The reader of novels differs from those who immerse themselves in a poem or follow the course of a play. Above all, he is alone, unlike the member of an audience, but also unlike someone reading a poem. The former has subsided into the crowd and shares its response, while the latter is willing to turn into a partner and lend his voice to the poem. The novel reader is alone and remains so for a good while. Moreover, in his solitude he takes possession of his material in a more jealous and exclusive way than the other two.
When Walter Benjamin wrote these words in the Ibizan spring of 1933, the spread of popular reading groups was sometime in the future. It is estimated, for example, that in 2015 there are at least 10,000 reading groups in libraries in England and Wales alone. There are even online sites such as http://readinggroups.org/ that can help identify local groups for those seeking to join in the fun. Last week two of the Memories of Fiction (MoF) team met with members of one of those library reading groups While Amy had met most of the participants before, this was my first chance to begin to get to know the readers behind MoF.
What an interesting bunch they turned out to be. And what a great start to the second phase of our project.
Our research depends on the enthusiasm and willingness of people not only to take part, but also to actively contribute their ideas. Therefore, the first thing to say is a large thank you to the nine who came along and spoke so passionately about reading. This was our first venture in working with a group of readers and it has provided the MoF project with some rich insights.

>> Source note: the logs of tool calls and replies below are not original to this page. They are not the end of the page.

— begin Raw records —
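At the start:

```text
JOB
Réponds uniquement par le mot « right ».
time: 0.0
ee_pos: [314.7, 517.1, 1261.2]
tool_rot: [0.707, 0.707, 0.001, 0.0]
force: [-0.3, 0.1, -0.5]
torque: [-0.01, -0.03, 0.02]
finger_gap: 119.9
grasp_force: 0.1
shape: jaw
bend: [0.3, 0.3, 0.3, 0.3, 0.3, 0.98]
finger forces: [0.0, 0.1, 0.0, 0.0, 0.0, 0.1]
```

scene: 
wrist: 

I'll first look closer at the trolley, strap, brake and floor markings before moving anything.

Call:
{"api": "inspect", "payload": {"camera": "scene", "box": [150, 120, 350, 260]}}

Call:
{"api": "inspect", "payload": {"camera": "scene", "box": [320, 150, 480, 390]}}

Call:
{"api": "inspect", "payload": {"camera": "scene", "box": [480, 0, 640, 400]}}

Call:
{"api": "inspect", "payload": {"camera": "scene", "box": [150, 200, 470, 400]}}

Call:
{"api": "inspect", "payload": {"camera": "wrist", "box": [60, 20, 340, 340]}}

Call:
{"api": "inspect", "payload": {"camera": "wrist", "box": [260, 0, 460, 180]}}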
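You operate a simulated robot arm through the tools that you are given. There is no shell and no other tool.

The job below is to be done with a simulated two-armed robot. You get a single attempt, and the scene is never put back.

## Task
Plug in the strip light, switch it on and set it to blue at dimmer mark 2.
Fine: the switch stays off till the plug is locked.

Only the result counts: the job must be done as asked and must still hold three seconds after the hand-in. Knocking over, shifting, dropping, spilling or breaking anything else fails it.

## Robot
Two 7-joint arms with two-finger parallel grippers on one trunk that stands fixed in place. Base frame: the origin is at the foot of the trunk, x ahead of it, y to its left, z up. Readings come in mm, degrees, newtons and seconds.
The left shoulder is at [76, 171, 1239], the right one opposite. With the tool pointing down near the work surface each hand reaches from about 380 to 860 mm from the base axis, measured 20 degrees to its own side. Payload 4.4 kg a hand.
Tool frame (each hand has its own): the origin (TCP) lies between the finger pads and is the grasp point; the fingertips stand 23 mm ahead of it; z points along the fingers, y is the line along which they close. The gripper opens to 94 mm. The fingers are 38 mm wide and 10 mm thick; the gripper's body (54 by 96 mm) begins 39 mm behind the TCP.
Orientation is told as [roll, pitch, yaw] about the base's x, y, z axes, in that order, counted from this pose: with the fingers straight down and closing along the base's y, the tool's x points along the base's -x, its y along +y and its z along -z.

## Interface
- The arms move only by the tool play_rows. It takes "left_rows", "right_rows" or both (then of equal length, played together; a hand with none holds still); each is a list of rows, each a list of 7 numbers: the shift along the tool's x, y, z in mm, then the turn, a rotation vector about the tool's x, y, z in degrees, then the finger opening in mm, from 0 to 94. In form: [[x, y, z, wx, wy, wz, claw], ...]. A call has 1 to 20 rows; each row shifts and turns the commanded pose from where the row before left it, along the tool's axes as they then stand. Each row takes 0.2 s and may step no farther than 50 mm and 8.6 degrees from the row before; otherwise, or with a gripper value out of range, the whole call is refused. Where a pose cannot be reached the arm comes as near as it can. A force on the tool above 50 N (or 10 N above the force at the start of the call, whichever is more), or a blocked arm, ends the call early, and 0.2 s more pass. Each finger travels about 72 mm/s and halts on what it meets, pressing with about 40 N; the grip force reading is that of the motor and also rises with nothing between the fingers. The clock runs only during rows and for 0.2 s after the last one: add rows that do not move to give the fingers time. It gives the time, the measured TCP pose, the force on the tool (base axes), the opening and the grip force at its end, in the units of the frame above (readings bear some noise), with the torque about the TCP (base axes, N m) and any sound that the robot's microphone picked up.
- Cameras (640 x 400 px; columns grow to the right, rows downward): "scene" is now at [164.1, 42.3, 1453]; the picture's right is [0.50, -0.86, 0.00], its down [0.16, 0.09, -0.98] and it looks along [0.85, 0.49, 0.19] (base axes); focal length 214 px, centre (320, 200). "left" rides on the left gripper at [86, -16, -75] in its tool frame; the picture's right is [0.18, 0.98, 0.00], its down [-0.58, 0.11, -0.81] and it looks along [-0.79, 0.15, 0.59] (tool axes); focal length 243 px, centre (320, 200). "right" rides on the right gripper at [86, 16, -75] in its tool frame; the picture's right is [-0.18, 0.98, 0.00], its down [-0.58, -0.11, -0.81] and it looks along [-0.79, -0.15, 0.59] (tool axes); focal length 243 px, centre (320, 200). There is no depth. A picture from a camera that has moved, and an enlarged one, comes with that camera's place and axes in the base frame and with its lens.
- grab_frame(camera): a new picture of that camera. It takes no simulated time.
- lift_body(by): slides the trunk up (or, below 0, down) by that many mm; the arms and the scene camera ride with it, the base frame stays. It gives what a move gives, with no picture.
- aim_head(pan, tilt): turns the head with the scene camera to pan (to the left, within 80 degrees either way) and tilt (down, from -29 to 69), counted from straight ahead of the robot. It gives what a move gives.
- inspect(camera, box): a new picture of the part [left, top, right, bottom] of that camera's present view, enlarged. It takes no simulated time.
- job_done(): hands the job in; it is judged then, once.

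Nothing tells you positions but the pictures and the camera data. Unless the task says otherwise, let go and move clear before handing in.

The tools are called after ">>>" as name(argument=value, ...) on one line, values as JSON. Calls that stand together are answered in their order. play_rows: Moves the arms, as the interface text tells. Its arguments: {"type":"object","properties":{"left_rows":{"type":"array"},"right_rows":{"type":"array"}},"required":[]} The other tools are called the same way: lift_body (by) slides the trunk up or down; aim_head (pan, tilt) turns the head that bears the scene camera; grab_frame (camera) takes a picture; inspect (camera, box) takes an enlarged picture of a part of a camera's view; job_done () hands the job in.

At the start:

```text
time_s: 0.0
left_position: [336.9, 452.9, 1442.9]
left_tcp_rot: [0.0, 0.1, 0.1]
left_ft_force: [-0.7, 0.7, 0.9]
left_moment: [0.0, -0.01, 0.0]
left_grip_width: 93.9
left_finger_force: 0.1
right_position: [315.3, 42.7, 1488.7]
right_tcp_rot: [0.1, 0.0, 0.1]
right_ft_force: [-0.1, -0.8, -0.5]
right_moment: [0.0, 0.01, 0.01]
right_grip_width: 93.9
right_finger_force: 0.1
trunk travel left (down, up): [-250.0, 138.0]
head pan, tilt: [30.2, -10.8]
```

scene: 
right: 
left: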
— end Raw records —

Researchers almost always base a study on a hunch. Sometimes we might already know the answer, but often we only have a vague idea of what questions we might ask. All right, we try to build on earlier research and winning a grant from a research council (thank you again AHRC) involves a great deal of reading, preparation and thought. However, in trying to find something new and using novel methods to do the work takes a bit of faith that it will all turn out all right. As researchers, we also need to be open to refining and in some cases rethink our initial research questions and hypotheses. This is a roundabout way of saying that new research is scary. However, working with the group last week was not only pleasurable but also illuminating.
The areas that we now know that we can explore include how people recall past group interactions and individual contributions. The ways in which particular books seem to stick in memory while others are almost forgotten. We were particularly interested in hearing not only how people bring their experiences and cultural perspectives to a group, but also the ways in which discussing reading provides individuals with new personal resources. Then there are the memories of reading group tastes and how they are negotiated and changed.
How much pleasure these readers are having when they emerge from their solitary reading and meet together to remember their absorption. I strongly suspect that Walter Benjamin would have approved.
 Thanks to George Severs for kindly bringing this piece to my attention. Benjamin originally published it in the Frankfurter Zeitung under the pseudonym Detlef Holz. Republished as ‘By the Fireside’ in the New Left Review, November/December 2015, 53-57.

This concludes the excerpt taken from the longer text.